While federal estate taxes affect only a small group of taxpayers, state estate taxes have significantly lower exemptions and are a concern for a much wider range of individuals. The Tax Cuts and Jobs Act of 2017 doubled the federal estate tax exemption amount to $10 million. Adjusted for inflation, the exemption amount in 2020 is $11.58 million per spouse.3 In contrast, state estate tax exemption amounts can be as low as $1 million in Massachusetts or Oregon, $2,193,000 in Washington, $3 million in Minnesota or $4 million in Illinois. While some states have indexed their estate tax exemption for inflation, others have not.
The highest marginal federal estate tax rate is 40%, applicable to taxable amounts in excess of $1 million. State estate tax rates are typically much lower. The highest marginal state estate tax rate may be in the 16% to 20% range, or lower, depending on the state. While not all states offer graduated rates, the highest tax bracket is often not reached until taxable amounts exceed $9-$10 million.

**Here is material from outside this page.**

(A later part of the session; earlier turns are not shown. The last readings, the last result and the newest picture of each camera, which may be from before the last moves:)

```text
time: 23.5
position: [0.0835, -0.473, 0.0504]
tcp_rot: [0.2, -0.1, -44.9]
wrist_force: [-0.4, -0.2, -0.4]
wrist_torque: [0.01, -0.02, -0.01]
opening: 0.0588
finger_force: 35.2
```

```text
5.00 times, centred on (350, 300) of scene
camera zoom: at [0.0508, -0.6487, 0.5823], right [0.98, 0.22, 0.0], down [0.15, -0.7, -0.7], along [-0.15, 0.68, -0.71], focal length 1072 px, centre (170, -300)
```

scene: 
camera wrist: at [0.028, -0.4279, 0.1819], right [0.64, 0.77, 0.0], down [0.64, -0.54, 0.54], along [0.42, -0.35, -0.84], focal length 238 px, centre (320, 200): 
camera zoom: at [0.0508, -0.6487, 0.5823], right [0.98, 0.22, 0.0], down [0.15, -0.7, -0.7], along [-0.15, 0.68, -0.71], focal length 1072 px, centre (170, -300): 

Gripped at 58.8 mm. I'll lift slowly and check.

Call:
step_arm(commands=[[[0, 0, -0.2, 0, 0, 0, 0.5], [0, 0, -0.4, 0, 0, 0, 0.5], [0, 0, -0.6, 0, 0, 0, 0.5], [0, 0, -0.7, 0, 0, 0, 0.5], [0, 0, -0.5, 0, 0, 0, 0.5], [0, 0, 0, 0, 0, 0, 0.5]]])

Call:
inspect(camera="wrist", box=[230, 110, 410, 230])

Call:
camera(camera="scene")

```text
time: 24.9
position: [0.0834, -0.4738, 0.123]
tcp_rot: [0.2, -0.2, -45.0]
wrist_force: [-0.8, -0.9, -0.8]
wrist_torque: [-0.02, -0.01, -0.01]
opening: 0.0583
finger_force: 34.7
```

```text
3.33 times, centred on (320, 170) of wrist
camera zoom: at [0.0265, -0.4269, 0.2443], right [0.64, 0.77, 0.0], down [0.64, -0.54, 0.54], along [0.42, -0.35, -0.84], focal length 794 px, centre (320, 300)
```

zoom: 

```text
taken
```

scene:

The federal estate tax exemption is "portable"—in other words, a decedent’s unused federal estate tax exemption may be utilized by the surviving spouse in certain circumstances. If the decedent passes $1 million to his children upon death and all other assets pass to the surviving spouse, the surviving spouse might be able to utilize the decedent’s remaining $10.48 million exemption in addition to his or her own exemption. Portability may allow a surviving spouse to take advantage of his/her deceased spouse’s unused exemption without traditional “A-B” trust planning.
A-B trust planning involves the creation and funding of a "bypass trust" at the first death to utilize the decedent’s exemption and channeling remaining assets to the survivor to defer estate taxes until the second death.
Many states that impose a state estate tax do not currently allow for portability of an individual’s state estate tax exemption amount. As a result, a bypass trust may be required to utilize the predeceased spouse’s state exemption amount, or it may be wasted and the family’s state estate taxes will unnecessarily increase at the survivor’s death. In some states, it also may be permissible to create a separate "state QTIP trust" which may defer state estate taxes until the surviving spouse’s death and also utilize the decedent’s exemption for federal estate tax purposes. (Note that some states do not permit a separate state-QTIP election).
For federal tax purposes, the gift and estate tax exemptions have been unified—with a combined lifetime exemption of $11.58 million (in 2020). Lifetime gifts that utilize the exemption reduce the amount of exemption that remains available at death. This may not be the case with state estate taxes4. In several—but not all—states with a state estate or inheritance tax regime, it may be possible to reduce or avoid state estate or inheritance tax by making lifetime gifts. Those contemplating lifetime gifts should be mindful that rules may be in place that penalize the use of “deathbed” gifts to avoid the estate or inheritance tax and a look-back period may apply. Additionally, certain states may take into account lifetime gifts for filing thresholds for estate taxes.
State estate, inheritance and gift tax laws vary greatly by state and change frequently. Clients should always consult with a CPA, tax attorney or estate planning attorney regarding specific state death taxes that may be applicable to them and state estate, gift or inheritance tax planning.